Dans le projet de loi, vous utilisez les mots « étranger politiquement vulnérable » et vous faites la nomenclature des personnes visées par cette désignation. En revanche, vous dites ceci: « Si un État étranger, par écrit, déclare au gouvernement du Canada qu’une personne a détourné des biens [...] ». Vous parlez d'État étranger et je me demande qui, à ce titre, peut demander au gouvernement de geler des avoirs. Est-ce qu'un diplomate peut le faire?
L'État peut s'exprimer par l'entremise de ses diplomates. Habituellement, cela se fait par l'envoi d'une note diplomatique au Canada. De fait, nous entreprenons des pourparlers avec un État étranger qui nous transmet une note indiquant qu'il souhaite obtenir l'aide du Canada. Ce genre de note contient habituellement le nom des personnes visées, et si nous avons de la chance, on nous fournit également une certaine orientation quant à l'endroit où pourraient se trouver les biens.
Merci, messieurs les ministres, d'être parmi nous. Votre présence devant le comité dénote l'importance que revêt le projet de loi et le fait de prendre le plus rapidement possible des mesures opportunes.
Monsieur le président, je vais partager mon temps avec mes collègues.
Monsieur le président, j'aimerais obtenir des éclaircissements. Nous procéderons à l'étude article par article après le départ des ministres. Mon collègue du Parti libéral a mentionné qu'il voulait qu'une disposition de temporarisation soit ajoutée au projet de loi, alors que mon collègue du NDP a indiqué, durant la séance d'information, qu'il voulait qu'une disposition d'examen soit ajoutée au projet de loi — il y a une différence entre les deux. C'est la raison pour laquelle je pose ma question.
Je la pose non pas à vous, mais à eux.
Pourriez-vous m'expliquer quelle incidence aurait une disposition de temporarisation sur ce projet de loi, et en quoi une telle disposition se distingue de l'amendement proposé par le NPD, à savoir un examen après cinq ans? Pouvez-vous nous fournir des éclaircissements à ce sujet, de manière à ce que nous comprenions bien la teneur des amendements proposés au moment de procéder à l'étude article par article?
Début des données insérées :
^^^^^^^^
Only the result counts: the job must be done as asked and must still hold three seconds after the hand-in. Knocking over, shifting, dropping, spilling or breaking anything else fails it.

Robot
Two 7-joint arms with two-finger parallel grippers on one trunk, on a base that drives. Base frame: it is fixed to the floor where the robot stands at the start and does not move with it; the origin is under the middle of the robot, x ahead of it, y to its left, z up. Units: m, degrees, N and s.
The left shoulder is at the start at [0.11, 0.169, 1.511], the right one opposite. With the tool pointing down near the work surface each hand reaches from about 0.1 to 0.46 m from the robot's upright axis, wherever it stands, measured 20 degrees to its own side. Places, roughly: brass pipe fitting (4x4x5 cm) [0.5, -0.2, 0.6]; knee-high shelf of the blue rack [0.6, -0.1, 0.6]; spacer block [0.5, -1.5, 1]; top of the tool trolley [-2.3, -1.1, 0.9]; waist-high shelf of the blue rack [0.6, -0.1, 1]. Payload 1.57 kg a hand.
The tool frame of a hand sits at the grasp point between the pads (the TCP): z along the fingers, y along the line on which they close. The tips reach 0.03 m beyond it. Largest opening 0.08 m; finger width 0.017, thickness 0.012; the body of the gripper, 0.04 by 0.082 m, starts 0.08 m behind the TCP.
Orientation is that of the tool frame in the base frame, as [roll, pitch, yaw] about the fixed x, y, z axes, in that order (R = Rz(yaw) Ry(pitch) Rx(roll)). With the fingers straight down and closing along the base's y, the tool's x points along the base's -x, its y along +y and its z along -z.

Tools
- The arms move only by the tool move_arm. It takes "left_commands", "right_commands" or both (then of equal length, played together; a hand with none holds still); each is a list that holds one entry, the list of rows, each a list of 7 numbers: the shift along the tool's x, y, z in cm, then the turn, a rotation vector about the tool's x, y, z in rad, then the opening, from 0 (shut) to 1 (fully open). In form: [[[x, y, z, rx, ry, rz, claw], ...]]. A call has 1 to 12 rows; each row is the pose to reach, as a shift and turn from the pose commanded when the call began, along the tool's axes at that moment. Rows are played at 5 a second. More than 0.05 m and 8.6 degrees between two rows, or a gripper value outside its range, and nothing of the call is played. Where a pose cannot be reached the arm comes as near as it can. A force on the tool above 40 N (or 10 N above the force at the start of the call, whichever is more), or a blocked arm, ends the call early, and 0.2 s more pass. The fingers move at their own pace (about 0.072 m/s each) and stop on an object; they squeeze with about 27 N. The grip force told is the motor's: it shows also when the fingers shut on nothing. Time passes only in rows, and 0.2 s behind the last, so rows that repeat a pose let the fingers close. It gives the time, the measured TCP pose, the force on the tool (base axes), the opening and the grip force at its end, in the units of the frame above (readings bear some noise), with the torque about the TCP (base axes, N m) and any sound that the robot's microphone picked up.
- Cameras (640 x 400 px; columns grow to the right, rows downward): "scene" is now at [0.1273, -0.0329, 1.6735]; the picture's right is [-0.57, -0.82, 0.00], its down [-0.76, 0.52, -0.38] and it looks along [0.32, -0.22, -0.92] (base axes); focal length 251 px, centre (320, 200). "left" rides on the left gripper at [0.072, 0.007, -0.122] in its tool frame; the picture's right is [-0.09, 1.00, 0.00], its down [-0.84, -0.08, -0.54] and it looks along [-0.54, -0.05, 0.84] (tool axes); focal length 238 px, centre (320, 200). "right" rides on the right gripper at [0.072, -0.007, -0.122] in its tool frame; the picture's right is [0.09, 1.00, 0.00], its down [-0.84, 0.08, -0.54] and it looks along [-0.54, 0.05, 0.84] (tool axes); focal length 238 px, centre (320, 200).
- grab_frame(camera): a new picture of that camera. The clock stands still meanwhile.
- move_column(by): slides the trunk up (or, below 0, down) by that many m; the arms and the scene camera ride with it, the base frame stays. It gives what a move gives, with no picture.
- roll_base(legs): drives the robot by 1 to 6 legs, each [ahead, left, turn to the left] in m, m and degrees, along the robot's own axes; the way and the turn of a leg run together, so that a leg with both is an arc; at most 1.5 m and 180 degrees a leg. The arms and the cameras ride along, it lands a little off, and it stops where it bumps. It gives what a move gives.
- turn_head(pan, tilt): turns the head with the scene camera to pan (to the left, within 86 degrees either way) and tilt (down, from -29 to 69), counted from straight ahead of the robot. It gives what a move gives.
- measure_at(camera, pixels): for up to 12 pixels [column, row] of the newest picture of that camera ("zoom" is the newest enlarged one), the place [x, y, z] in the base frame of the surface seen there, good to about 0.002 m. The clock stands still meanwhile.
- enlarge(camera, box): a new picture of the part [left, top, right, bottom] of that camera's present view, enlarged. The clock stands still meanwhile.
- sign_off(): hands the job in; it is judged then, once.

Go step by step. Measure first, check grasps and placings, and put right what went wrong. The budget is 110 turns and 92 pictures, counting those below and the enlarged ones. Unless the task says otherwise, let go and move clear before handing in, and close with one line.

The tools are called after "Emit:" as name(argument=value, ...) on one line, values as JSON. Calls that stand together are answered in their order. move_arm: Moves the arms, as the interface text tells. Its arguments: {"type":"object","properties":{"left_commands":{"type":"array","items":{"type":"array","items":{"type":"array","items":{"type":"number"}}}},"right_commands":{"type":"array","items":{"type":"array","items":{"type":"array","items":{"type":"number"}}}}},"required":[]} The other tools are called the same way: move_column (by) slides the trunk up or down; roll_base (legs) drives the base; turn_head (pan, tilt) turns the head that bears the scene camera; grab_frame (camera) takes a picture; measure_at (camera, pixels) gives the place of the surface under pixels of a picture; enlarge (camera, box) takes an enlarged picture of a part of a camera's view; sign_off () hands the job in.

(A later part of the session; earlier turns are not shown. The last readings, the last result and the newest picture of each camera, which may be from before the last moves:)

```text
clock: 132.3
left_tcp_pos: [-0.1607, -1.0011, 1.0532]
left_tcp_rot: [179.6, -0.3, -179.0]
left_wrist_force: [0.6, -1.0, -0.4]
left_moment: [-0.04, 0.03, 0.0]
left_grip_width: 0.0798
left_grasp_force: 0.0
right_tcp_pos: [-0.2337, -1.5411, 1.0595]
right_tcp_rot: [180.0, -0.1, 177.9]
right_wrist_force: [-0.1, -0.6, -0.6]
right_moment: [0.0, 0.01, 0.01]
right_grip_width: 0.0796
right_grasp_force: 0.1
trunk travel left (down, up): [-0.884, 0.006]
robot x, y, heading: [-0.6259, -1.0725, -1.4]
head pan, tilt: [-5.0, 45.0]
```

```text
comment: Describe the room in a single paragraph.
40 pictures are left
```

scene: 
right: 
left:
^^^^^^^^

Monsieur Obhrai, pour l'essentiel, une disposition de temporarisation signifie que les dispositions législatives viendraient à échéance si aucune mesure n'est prise pour les proroger quelque peu, de la même manière que les dispositions de la Loi anti-terroriste ont été prorogées en ce qui a trait aux engagements et aux enquêtes spéciales.
À mon avis, le projet de loi est solide. Il reviendra au comité de déterminer si un examen doit être fait dans les cinq ans, mais je pense que vous estimez, tout comme nous, que le projet de loi est un important ajout aux outils dont dispose le Canada pour s'assurer que les personnes qui détournent ou volent des fonds, ou qui mènent des activités entachées de corruption, ne considèrent pas le Canada comme un refuge.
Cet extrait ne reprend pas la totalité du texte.